• [ACTIONS TO TAKE]:
[A] Quote the article word for word, starting at "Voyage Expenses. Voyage" and ending with "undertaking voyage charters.".
[B] Please continue the article.

+++ INFORMATION SUPPLIED

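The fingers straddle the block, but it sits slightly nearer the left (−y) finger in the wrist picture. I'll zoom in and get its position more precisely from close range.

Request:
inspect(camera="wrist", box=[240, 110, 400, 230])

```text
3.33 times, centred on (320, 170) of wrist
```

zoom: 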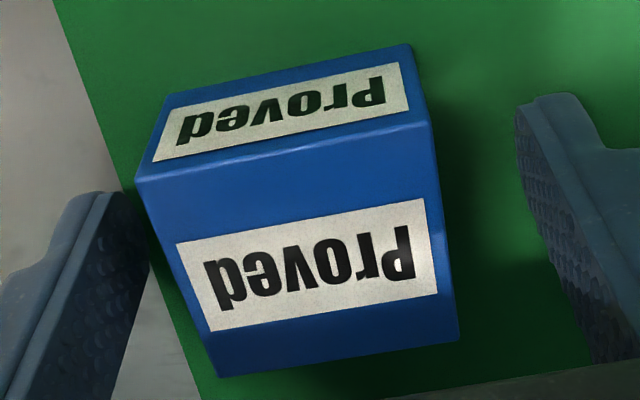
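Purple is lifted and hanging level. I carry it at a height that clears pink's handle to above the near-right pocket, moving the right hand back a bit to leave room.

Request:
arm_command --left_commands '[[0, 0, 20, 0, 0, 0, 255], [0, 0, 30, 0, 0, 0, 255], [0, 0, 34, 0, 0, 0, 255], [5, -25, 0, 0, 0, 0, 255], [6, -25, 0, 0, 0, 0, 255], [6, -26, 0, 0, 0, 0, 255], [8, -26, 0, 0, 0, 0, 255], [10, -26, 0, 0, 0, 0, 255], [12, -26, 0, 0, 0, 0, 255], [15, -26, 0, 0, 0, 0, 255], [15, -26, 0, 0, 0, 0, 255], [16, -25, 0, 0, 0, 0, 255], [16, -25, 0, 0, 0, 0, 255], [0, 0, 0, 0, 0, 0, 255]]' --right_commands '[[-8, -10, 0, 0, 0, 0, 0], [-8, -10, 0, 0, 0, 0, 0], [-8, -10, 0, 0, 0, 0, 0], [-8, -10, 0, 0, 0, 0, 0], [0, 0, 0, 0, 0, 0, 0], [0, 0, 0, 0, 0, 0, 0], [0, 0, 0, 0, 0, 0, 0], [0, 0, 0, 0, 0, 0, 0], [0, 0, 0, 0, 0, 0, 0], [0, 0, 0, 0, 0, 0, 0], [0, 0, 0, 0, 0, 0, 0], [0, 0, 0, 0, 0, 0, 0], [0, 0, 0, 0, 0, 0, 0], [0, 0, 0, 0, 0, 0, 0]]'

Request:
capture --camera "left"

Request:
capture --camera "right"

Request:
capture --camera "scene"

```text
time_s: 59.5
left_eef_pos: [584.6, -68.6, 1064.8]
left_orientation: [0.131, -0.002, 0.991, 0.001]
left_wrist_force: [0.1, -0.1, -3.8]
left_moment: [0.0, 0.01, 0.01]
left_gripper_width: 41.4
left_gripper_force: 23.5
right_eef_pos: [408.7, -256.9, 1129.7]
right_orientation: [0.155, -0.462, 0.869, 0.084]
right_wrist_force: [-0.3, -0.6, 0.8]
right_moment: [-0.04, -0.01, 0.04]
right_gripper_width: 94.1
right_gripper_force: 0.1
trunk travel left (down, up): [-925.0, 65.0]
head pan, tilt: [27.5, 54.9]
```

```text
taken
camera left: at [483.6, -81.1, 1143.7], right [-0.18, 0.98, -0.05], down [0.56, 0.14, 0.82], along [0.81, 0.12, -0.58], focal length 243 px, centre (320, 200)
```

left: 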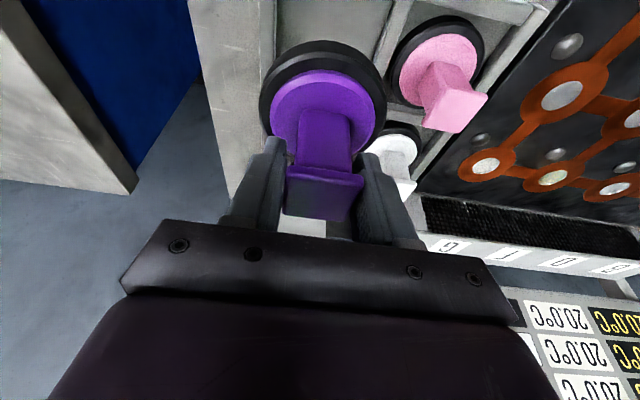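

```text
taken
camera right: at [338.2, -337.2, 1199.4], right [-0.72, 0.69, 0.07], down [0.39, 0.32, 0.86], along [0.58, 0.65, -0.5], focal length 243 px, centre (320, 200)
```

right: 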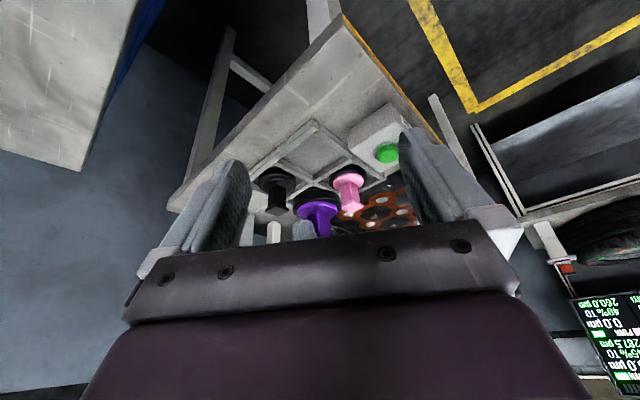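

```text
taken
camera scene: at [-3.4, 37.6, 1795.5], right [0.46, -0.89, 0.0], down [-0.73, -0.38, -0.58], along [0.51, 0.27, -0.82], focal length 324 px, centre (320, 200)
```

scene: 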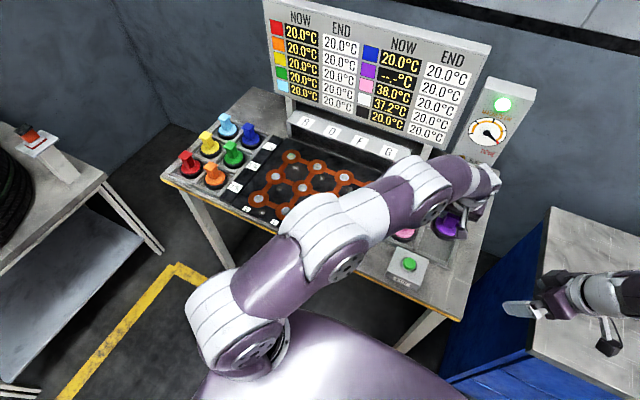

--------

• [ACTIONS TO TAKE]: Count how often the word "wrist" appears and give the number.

++++++
+++ ARTICLE

The following table presents selected operating data for the three months ended December 31, 2021, and 2022, which we believe are useful in understanding the basis for movement in our operating revenues. It does not include our nine owned smaller vessels in the independent commercially managed Unigas Pool or the four vessels in the Luna Pool owned by Pacific Gas as of December 31, 2022.

Reconciliation of Operating Revenues to TCE rate

The following table presents a reconciliation of operating revenues to TCE rate. Operating revenues are the most directly comparable financial measure calculated in accordance with U.S. GAAP for the periods presented.

Operating Revenues – Unigas Pool. Operating revenues – Unigas Pool was $11.8 million for the three months ended December 31, 2022, compared to $18.8 million for the three months ended December 31, 2021, and represents our share of the revenues earned from our nine vessels operating within the Unigas Pool, based on agreed pool points.

Operating Revenues – Luna Pool Collaborative Arrangements. Pool earnings are aggregated and then allocated (after deducting pool overheads and managers’ fees) to the Pool Participants in accordance with the Pooling Agreement. Operating revenues – Luna Pool collaborative arrangements were $6.3 million for the three months ended December 31, 2022, compared to $8.3 million for the three months ended December 31, 2021, and which represents our share of pool net revenues generated by the other participant’s vessels in the pool. The Luna Pool, which comprises a total of 14 ethylene vessels focuses on the transportation of ethylene and ethane to meet the growing demands of our customers.

Brokerage Commissions. Brokerage commissions, which typically vary between 1.25% and 2.5% of operating revenues, remained at $1.5 million for the three months ended December 31, 2022 and 2021, in line with operating revenues on which brokerage commissions are based.

Voyage Expenses. Voyage expenses decreased by $5.0 million or 22.9% to $16.9 million for the three months ended December 31, 2022, from $21.9 million for the three months ended December 31, 2021. These voyage expenses are pass-through costs, corresponding to a decrease in operating revenues of the same amount. The decrease was as a result of more vessels on time charters and therefore fewer vessels undertaking voyage charters.

Voyage Expenses – Luna Pool Collaborative Arrangements. Voyage expenses – Luna Pool collaborative arrangements were $5.5 million for the three months ended December 31, 2022, compared to $6.3 million for the three months ended December 31, 2021. These voyages expenses – Luna Pool collaborative arrangements represent the other participant’s share of pool net revenues generated by our vessels in the pool. The net effect after deducting operating revenues – Luna Pool collaborative arrangements was that the other participant’s vessels contributed $0.8 million to our vessels in the Luna Pool for the three months ended December 31, 2022, compared to $1.9 million for the three months ended December 31, 2021.

++++++

• [ANSWERS FOR THIS EXERCISE]:
[A]
Voyage Expenses. Voyage expenses decreased by $5.0 million or 22.9% to $16.9 million for the three months ended December 31, 2022, from $21.9 million for the three months ended December 31, 2021. These voyage expenses are pass-through costs, corresponding to a decrease in operating revenues of the same amount. The decrease was as a result of more vessels on time charters and therefore fewer vessels undertaking voyage charters.

[B]
Vessel Operating Expenses. Vessel operating expenses increased by $3.5 million or 8.7% to $43.9 million for the three months ended December 31, 2022, from $40.4 million for the three months ended December 31, 2021. Average daily vessel operating expenses increased by $1,059 per vessel per day, or 12.9%, to $9,058 per vessel per day for the three months ended December 31, 2022, compared to $7,999 per vessel per day for the three months ended December 31, 2021.

Depreciation and Amortization. Depreciation and amortization increased by $4.9 million or 19% to $30.6 million for the three months ended December 31, 2022, from $25.7 million for the three months ended December 31, 2021. This increase is primarily as a result of the change in the expected useful life of the vessels in the fleet from 30 years to 25 years on January 1, 2022.

Impairment Losses on Vessels. No impairment was incurred for the three months December 31, 2022 compared to impairment losses on vessels of $63.6 million for the three months ended December 31, 2021, following an impairment review on which the estimated useful life of the vessels was reduced from 30 years to 25 years. These impairment losses relate to a write down of the carrying values of eight vessels.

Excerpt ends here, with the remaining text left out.